STATED TASK. Look through the listing for the word "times". Copy each line that has it.

>> Start MATERIAL PROVIDED

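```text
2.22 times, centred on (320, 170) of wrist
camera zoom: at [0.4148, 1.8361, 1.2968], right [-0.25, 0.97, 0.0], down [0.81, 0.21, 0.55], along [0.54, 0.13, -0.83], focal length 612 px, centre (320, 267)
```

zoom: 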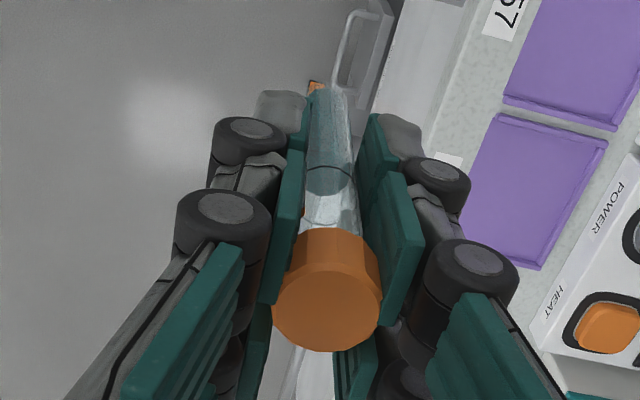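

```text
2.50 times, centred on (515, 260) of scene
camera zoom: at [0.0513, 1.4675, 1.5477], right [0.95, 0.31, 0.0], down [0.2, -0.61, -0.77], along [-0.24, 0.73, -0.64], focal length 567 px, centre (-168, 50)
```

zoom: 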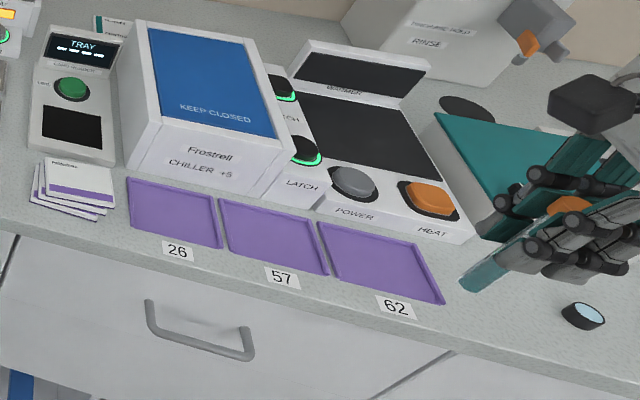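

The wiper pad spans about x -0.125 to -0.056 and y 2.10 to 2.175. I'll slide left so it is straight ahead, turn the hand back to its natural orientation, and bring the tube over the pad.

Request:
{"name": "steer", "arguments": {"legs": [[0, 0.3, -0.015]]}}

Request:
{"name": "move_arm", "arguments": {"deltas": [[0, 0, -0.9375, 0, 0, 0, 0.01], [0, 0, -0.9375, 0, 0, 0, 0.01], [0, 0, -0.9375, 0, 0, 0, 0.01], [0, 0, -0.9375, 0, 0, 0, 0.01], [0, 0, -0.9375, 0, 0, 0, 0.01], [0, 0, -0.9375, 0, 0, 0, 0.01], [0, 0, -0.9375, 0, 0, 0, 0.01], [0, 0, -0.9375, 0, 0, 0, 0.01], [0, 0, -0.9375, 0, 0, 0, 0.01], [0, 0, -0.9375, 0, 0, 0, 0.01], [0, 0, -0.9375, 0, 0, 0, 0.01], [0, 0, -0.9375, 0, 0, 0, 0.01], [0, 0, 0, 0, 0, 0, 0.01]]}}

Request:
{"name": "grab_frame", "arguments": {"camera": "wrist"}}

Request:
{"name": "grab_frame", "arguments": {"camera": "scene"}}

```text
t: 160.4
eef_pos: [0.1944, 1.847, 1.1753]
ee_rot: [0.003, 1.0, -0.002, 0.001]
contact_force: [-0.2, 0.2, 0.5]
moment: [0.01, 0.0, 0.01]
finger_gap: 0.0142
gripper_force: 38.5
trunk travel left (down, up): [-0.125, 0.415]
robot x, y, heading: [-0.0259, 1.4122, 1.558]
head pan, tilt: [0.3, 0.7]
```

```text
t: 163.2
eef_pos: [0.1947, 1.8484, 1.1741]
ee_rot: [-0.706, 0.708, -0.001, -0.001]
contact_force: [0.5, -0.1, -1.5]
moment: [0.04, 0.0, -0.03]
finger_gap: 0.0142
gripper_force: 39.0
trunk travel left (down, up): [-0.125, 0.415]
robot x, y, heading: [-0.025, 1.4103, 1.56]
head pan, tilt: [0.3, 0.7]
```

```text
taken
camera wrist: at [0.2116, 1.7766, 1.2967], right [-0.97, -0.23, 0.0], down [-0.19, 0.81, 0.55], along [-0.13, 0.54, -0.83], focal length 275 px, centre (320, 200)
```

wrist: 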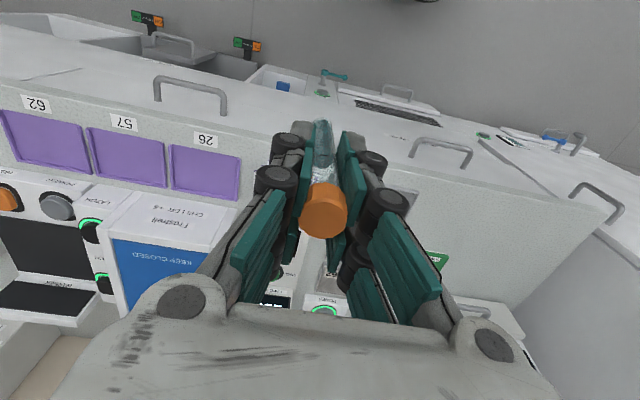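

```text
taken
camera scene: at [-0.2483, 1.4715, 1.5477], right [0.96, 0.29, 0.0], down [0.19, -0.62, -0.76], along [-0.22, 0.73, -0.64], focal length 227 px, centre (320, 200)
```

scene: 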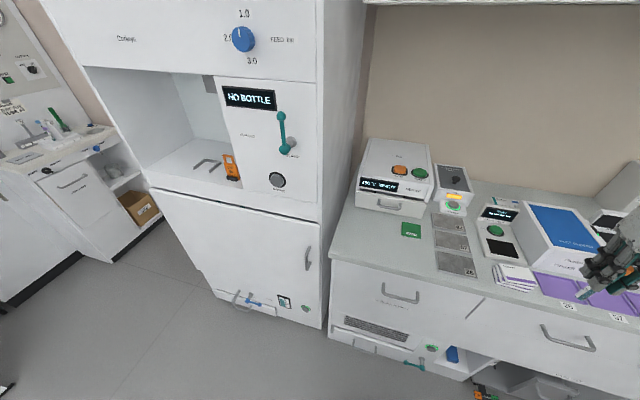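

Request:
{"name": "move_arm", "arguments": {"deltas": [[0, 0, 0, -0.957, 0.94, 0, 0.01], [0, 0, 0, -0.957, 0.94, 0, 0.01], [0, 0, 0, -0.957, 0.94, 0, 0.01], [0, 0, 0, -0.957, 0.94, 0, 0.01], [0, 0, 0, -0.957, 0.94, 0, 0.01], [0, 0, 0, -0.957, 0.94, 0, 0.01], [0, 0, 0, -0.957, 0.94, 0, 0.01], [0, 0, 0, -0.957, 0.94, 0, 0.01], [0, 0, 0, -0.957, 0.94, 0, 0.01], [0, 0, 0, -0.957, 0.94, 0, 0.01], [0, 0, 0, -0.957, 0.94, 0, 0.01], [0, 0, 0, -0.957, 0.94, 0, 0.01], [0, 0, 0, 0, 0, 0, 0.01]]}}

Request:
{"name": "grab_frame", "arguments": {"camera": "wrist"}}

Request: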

>> End MATERIAL PROVIDED

TASK RESULT.
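2.22 times, centred on (320, 170) of wrist
2.50 times, centred on (515, 260) of scene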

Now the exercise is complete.